Exercise goal: Print again only this span: the line with "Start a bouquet", the line with "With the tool", and all lines between them, exactly as given. Give them as a numbered list, with blank lines left out.
** BEGIN **
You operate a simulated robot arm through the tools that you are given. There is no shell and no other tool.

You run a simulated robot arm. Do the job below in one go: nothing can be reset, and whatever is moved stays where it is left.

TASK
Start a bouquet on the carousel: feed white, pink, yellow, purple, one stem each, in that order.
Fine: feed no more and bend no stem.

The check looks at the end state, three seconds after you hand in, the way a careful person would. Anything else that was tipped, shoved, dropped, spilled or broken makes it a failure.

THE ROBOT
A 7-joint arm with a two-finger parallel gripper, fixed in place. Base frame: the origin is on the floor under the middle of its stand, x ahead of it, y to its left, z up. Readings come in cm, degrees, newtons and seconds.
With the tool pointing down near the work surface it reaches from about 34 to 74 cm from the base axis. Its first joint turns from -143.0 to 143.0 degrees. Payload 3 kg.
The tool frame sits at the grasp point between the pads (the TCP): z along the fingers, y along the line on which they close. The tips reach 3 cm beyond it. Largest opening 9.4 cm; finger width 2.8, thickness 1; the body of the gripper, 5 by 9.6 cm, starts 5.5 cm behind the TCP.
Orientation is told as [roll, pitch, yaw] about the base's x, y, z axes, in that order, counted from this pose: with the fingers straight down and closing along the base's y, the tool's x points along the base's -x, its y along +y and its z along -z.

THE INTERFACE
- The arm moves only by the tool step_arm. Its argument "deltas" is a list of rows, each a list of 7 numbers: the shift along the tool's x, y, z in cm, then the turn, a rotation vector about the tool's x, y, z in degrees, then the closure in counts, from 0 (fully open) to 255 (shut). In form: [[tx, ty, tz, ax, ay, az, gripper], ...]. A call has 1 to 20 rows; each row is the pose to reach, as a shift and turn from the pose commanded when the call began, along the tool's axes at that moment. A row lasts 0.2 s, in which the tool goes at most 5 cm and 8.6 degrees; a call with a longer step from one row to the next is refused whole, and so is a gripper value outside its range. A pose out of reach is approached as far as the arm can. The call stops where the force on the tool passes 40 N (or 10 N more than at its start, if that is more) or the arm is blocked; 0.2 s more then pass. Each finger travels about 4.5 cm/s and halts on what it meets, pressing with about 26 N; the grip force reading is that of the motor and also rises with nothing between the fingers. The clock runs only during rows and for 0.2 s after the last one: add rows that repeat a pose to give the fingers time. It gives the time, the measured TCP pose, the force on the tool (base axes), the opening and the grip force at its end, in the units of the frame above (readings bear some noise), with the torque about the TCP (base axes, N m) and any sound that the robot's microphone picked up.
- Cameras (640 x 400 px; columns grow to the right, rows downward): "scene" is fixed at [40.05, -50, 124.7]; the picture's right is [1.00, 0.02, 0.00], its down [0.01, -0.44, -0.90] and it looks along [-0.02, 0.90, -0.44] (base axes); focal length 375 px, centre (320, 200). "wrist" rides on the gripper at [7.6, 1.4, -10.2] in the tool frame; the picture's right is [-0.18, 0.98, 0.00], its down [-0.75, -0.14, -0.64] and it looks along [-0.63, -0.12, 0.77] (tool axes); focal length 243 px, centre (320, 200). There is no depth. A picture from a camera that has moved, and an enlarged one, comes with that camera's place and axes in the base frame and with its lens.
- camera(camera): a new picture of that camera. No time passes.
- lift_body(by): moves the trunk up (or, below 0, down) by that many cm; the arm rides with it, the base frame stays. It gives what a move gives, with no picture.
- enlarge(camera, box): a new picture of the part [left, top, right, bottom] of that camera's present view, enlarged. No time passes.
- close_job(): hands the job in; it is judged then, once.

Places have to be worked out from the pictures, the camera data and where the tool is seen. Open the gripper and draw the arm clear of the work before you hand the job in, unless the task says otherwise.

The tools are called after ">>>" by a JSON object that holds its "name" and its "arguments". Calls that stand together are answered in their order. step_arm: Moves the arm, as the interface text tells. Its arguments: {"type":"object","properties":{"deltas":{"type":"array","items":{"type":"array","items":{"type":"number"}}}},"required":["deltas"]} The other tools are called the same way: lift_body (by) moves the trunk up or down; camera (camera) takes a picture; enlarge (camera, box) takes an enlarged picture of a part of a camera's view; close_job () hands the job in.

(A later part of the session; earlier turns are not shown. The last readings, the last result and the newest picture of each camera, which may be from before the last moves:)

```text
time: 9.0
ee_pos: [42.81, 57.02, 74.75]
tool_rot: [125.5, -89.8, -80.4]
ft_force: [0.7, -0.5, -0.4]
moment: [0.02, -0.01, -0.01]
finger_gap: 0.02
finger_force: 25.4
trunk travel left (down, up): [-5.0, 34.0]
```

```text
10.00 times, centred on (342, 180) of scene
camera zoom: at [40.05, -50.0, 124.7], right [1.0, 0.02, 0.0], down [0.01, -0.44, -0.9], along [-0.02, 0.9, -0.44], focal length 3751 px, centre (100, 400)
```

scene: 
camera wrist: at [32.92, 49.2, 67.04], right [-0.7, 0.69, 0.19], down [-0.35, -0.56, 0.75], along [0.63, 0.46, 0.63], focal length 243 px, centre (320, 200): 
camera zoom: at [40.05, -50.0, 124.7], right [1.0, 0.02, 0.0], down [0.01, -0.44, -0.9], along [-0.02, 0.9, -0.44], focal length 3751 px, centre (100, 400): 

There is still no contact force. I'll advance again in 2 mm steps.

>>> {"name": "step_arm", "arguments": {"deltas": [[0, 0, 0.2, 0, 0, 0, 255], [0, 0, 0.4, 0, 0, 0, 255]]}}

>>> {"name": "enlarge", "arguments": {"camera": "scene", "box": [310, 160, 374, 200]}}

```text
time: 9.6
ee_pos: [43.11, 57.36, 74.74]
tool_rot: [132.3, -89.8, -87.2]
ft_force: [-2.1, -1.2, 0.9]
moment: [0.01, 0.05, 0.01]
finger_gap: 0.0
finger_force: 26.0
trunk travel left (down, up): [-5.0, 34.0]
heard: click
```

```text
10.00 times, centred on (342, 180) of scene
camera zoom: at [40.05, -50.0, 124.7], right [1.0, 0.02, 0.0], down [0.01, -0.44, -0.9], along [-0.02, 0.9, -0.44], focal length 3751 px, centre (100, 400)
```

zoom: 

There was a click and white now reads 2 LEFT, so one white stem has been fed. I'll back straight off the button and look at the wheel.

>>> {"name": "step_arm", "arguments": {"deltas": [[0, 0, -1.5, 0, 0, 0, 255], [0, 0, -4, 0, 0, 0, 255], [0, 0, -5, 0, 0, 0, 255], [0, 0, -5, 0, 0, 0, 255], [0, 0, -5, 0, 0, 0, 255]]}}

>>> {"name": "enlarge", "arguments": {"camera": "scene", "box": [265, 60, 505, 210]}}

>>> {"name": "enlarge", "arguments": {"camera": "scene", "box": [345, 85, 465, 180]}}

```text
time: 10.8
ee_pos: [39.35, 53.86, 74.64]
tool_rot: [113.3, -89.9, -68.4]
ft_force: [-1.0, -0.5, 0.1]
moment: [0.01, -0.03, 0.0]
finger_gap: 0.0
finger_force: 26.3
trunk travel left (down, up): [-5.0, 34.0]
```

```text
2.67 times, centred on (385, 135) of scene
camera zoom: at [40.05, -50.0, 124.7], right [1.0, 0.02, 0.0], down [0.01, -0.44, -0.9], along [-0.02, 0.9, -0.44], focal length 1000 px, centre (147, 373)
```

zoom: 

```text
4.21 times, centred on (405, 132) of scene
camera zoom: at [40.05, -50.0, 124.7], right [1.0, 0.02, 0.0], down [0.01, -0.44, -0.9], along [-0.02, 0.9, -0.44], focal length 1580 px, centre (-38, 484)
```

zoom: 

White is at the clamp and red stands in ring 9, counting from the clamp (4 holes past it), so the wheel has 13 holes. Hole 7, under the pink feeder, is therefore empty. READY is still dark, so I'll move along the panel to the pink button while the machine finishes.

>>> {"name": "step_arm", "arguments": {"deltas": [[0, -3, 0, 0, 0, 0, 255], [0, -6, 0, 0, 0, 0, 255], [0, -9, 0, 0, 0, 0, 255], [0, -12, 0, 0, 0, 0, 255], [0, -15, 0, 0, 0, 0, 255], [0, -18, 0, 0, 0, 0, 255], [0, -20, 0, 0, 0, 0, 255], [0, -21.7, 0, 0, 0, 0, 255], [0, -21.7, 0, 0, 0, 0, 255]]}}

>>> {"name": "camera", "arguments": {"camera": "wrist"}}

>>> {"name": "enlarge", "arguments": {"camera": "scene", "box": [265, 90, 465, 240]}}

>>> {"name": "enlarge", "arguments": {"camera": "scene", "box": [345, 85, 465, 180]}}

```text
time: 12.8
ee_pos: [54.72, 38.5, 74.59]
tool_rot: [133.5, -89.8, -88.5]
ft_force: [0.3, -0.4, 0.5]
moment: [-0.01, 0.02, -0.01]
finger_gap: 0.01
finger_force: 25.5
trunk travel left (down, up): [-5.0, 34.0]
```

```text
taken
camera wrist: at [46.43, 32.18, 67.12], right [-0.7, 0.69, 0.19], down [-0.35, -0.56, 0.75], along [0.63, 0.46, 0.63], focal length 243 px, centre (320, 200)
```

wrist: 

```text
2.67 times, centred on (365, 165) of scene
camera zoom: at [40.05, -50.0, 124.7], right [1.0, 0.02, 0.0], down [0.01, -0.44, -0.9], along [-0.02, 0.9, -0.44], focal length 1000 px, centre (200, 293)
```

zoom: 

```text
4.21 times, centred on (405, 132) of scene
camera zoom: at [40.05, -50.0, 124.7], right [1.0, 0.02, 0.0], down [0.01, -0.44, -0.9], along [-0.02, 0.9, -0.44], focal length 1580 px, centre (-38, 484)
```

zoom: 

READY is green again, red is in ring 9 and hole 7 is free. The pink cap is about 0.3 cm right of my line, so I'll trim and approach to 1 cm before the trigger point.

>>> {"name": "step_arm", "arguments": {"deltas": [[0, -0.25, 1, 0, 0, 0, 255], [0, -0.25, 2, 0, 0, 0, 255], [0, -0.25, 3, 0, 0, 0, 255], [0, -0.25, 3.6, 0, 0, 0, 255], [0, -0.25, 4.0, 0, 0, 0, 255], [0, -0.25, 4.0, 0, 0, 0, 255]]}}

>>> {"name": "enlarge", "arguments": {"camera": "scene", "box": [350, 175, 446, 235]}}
** END **
In response:
1. Start a bouquet on the carousel: feed white, pink, yellow, purple, one stem each, in that order.
2. Fine: feed no more and bend no stem.
3. The check looks at the end state, three seconds after you hand in, the way a careful person would. Anything else that was tipped, shoved, dropped, spilled or broken makes it a failure.
4. THE ROBOT
5. A 7-joint arm with a two-finger parallel gripper, fixed in place. Base frame: the origin is on the floor under the middle of its stand, x ahead of it, y to its left, z up. Readings come in cm, degrees, newtons and seconds.
6. With the tool pointing down near the work surface it reaches from about 34 to 74 cm from the base axis. Its first joint turns from -143.0 to 143.0 degrees. Payload 3 kg.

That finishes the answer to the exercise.